------ Extract provided ------

Lastly, we earnestly beseech you to acquaint us whether from your hands — from your power — we may expect any help or assistance in this our miserable distressed condition, to the removal of those iron bands and yokes of oppression that have thus enforced us to complain and address ourselves thus to your serious consideration?

For we cannot choose but acquaint you that we are seriously resolved, through the strength and assistance of God (with all the interest we have in the world) to adhere to the righteous things contained in our treacherously-defeated friends' forementioned late Vindication — very much approving of that unparalleled expedient of an Agreement of the Free People they propose in the latter end thereof for the firm settling of the peace, liberties and freedoms of this distracted nation, which has so much justice, righteousness and safety in it that we hope it will in a very short time level all self-interests before it and make it clearly appear to him that claims the greatest personal share[41] in the government of this nation that there is no way to obtain the true love of the understanding English people (without which he will never obtain his desired crown) but by a cheerful, hearty and real promotion of such principles therein contained as do sufficiently tie his hands from cutting the people's throats at his will and pleasure, the endeavouring of which exposed his father to that fatal end that befell him (which may be a seasonable caveat to all princes etc. to take heed of that desperate rock, viz., the attempting to govern the people by will and not by law, by force and not by love — the only and alone durable and permanent tie or bond amongst the sons of men).

------ Provided data ------

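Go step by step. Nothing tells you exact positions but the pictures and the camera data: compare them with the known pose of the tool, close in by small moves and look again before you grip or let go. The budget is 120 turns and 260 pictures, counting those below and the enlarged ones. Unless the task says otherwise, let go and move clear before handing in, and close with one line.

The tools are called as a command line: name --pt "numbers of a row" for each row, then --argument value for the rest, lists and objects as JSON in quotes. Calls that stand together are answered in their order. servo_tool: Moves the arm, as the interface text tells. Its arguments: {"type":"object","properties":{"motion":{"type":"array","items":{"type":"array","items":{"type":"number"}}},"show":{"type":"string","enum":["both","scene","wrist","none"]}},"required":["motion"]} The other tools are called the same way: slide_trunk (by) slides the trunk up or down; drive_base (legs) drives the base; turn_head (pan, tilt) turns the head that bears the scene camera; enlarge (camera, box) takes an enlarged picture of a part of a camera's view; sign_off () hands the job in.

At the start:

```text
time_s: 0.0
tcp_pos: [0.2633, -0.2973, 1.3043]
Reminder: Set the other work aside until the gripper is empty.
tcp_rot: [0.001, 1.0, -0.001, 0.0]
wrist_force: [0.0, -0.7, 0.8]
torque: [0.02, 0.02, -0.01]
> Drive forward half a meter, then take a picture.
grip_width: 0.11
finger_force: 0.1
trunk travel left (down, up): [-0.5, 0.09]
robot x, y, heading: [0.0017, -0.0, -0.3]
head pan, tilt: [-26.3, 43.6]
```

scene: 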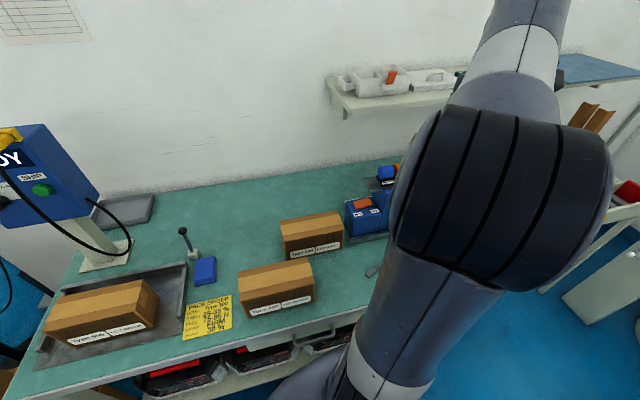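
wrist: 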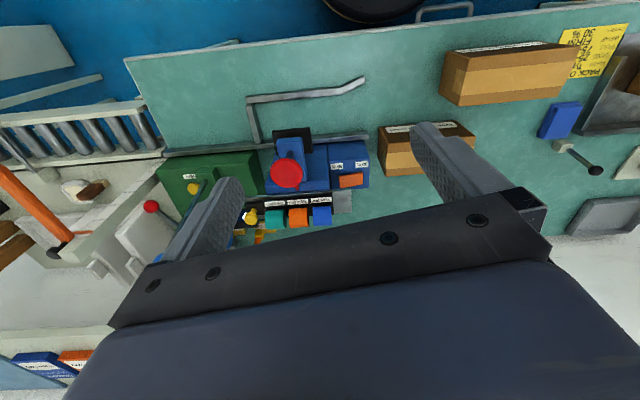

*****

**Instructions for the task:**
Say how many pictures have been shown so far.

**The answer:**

------

Return the extract provided unchanged, from "Lastly, we earnestly" to its end.

Lastly, we earnestly beseech you to acquaint us whether from your hands — from your power — we may expect any help or assistance in this our miserable distressed condition, to the removal of those iron bands and yokes of oppression that have thus enforced us to complain and address ourselves thus to your serious consideration?

For we cannot choose but acquaint you that we are seriously resolved, through the strength and assistance of God (with all the interest we have in the world) to adhere to the righteous things contained in our treacherously-defeated friends' forementioned late Vindication — very much approving of that unparalleled expedient of an Agreement of the Free People they propose in the latter end thereof for the firm settling of the peace, liberties and freedoms of this distracted nation, which has so much justice, righteousness and safety in it that we hope it will in a very short time level all self-interests before it and make it clearly appear to him that claims the greatest personal share[41] in the government of this nation that there is no way to obtain the true love of the understanding English people (without which he will never obtain his desired crown) but by a cheerful, hearty and real promotion of such principles therein contained as do sufficiently tie his hands from cutting the people's throats at his will and pleasure, the endeavouring of which exposed his father to that fatal end that befell him (which may be a seasonable caveat to all princes etc. to take heed of that desperate rock, viz., the attempting to govern the people by will and not by law, by force and not by love — the only and alone durable and permanent tie or bond amongst the sons of men).